Illustration for: Chips, Power and Data Center Shortages Squeeze AI Industry Supply Chain

Chips, Power and Data Center Shortages Squeeze AI Industry Supply Chain

The artificial intelligence industry is confronting a supply-chain crunch that threatens to slow the rapid pace of AI development and deployment, The Economist reported April 27 (https://www.economist.com/business/2026/04/27/ai-is-confronting-a-supply-chain-crunch).

The constraints span multiple layers of the AI infrastructure stack, from advanced semiconductors to data center capacity and the electrical power needed to run them, the publication reported. The bottlenecks come as major US technology companies — including OpenAI, Anthropic, Google, Meta and Microsoft — continue to pour hundreds of billions of dollars into AI infrastructure buildouts.

At the center of the squeeze is the global demand for advanced AI chips, particularly high-end GPUs manufactured by NVIDIA, which remain the dominant hardware for training and running large AI models. Supply of these processors has struggled to keep pace with surging orders from hyperscale cloud providers and AI labs racing to build ever-larger computing clusters.
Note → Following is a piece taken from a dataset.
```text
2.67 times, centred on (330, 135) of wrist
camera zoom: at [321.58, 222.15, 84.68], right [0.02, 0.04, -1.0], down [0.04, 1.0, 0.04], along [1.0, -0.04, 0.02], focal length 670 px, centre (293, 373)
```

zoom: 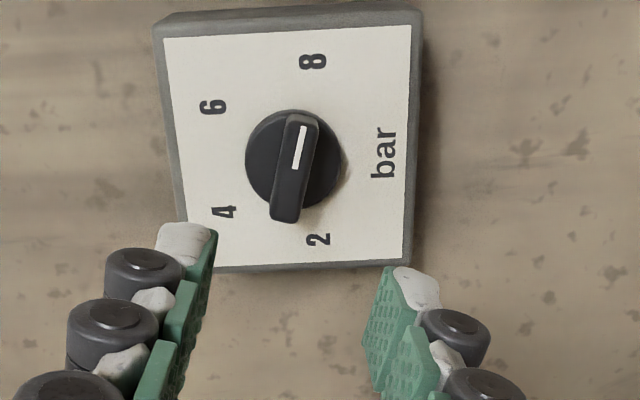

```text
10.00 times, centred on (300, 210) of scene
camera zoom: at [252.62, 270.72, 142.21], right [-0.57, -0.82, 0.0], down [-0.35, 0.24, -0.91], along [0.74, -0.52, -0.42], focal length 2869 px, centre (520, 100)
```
The supply-chain pressure extends beyond chips. Data center construction has faced its own constraints, including shortages of electrical transformers, cooling equipment and skilled labor. Power availability has emerged as a critical chokepoint, with AI data centers consuming vastly more electricity than traditional computing facilities.

US companies are among the most exposed to these constraints. Microsoft, Amazon Web Services and Google Cloud have each committed to spending tens of billions of dollars annually on AI infrastructure, while OpenAI and its partners have announced plans for massive new data center campuses. These commitments depend on supply chains that are already strained.

The crunch also carries geopolitical dimensions. Advanced chip manufacturing remains concentrated in Taiwan, primarily at Taiwan Semiconductor Manufacturing Co., which fabricates the most cutting-edge processors for NVIDIA, AMD and other designers. US export controls on AI chips to China have added further complexity to global semiconductor supply dynamics.

Industry analysts have warned that the supply-chain constraints could persist for several years, potentially widening the gap between AI demand and available infrastructure. Some companies have responded by diversifying their chip suppliers, investing in custom silicon and securing long-term power purchase agreements.

The structural nature of the supply-chain challenge suggests it may become a defining factor in which companies and countries can maintain their positions in the AI race, according to the report.